The tax court did not accept the taxpayer’s argument that the penalty cannot be imposed when no tax was due. The tax court emphasized that a taxpayer can be penalized for filing a frivolous return even if they ultimately owe no tax, as the penalty is based on the nature of the return itself, not the final tax liability.

The Section 6673 Penalty

In addition to the frivolous return penalty, for matters that are before the tax court, the IRS can also ask the court to impose a penalty as a sanction.

Section 6673 authorizes the tax court to impose a penalty of up to $25,000 when a taxpayer institutes or maintains proceedings primarily for delay or takes frivolous or groundless positions. This is separate from the frivolous filing penalty.

In this case, the IRS asked the tax court to impose a Section 6673 penalty for the zero income-tax return. The tax court opted not to impose the penalty given that the court had not previously warned the taxpayer not to make frivolous filings–i.e., the taxpayer did not file the tax return as part of the litigation, so the tax court had not admonished him to not make a similar filing. That is what this penalty is for–it is not for pre-litigation tax return filings–even zero income-tax return filings.
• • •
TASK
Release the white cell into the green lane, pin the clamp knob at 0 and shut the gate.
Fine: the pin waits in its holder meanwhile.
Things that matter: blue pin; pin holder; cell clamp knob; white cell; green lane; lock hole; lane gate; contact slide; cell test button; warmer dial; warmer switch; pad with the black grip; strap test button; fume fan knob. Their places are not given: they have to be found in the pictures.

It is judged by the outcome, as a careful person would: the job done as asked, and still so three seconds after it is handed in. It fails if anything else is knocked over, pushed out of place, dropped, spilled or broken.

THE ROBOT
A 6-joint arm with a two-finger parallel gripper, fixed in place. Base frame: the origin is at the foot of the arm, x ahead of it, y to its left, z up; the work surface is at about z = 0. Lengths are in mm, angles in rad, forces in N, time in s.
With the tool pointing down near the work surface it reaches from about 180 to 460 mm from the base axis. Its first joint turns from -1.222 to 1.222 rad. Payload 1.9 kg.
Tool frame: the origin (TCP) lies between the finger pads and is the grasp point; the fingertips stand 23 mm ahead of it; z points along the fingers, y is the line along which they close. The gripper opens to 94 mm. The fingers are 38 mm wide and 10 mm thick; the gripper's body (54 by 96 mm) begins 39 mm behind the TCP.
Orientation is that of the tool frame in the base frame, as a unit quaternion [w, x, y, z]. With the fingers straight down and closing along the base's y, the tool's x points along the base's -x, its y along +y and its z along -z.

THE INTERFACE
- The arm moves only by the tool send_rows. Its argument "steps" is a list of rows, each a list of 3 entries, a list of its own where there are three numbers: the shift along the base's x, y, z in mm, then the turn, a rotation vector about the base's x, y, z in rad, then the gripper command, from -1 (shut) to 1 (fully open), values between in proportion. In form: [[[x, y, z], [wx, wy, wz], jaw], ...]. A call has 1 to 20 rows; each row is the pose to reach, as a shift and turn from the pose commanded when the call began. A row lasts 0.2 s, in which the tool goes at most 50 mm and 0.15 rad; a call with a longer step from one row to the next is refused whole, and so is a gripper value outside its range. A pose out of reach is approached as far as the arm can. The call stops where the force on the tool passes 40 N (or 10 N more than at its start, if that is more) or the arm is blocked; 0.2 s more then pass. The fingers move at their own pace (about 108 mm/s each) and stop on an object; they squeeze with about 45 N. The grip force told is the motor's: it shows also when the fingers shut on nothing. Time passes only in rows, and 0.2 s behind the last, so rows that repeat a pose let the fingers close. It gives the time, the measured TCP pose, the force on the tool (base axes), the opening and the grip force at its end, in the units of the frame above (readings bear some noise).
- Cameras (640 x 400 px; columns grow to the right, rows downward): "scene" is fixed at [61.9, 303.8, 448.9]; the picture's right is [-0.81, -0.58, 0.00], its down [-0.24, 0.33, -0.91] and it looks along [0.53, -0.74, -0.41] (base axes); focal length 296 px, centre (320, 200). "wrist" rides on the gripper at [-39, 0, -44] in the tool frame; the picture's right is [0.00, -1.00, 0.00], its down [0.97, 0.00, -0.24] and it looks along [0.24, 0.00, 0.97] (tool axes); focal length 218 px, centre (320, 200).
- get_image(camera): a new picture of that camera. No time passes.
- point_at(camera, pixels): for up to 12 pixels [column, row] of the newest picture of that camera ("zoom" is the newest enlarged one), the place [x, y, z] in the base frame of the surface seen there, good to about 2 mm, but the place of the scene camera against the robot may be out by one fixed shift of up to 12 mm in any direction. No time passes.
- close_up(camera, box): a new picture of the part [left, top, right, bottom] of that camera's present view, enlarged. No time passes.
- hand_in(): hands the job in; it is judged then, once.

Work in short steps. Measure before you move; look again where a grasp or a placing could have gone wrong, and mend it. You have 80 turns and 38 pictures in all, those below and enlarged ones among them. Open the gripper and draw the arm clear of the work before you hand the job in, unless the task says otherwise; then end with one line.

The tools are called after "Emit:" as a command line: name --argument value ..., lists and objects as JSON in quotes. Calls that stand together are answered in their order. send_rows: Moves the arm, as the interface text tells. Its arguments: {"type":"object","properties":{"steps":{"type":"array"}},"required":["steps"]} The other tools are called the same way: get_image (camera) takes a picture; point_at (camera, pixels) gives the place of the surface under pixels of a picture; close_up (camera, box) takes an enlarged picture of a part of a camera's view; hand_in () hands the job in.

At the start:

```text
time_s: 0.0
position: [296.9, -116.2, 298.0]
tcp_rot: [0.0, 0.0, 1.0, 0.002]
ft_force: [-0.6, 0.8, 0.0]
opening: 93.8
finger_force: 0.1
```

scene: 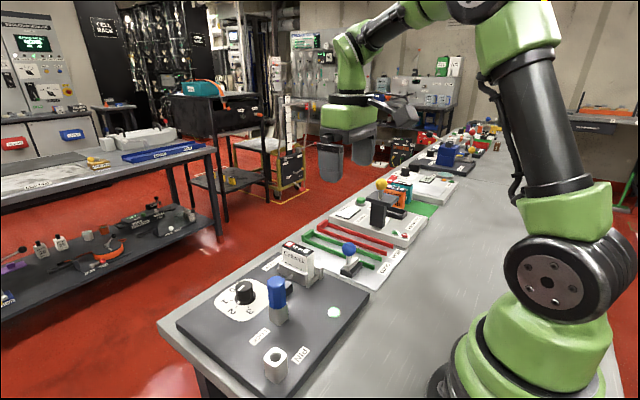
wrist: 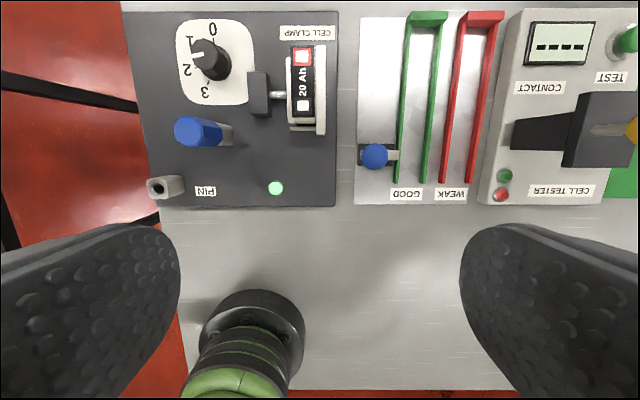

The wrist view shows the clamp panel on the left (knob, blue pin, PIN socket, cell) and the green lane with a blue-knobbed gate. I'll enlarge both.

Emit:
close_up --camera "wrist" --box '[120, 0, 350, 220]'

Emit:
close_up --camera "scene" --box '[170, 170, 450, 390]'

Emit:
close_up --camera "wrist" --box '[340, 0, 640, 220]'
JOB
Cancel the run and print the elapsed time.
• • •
Even then, while the tax court declined to impose the penalty, it warned the taxpayer that such penalties could be imposed in future cases if he continued to pursue similar arguments. This highlights the potential escalating consequences for taxpayers who repeatedly file zero-income returns during the pending litigation or make other frivolous tax arguments when before the tax court.

Takeaway

This case shows why taxpayers should still take the time to complete their tax returns when no tax is due. Simply reporting no income and listing the amount of the refund, is convenient for taxpayers, it is not a process that is accepted by the IRS. Those who do this may find themselves in a situation like the taxpayer in this case, having to spend a considerable amount of time and resources responding to and working with the IRS and then having to defend against a frivolous return penalty.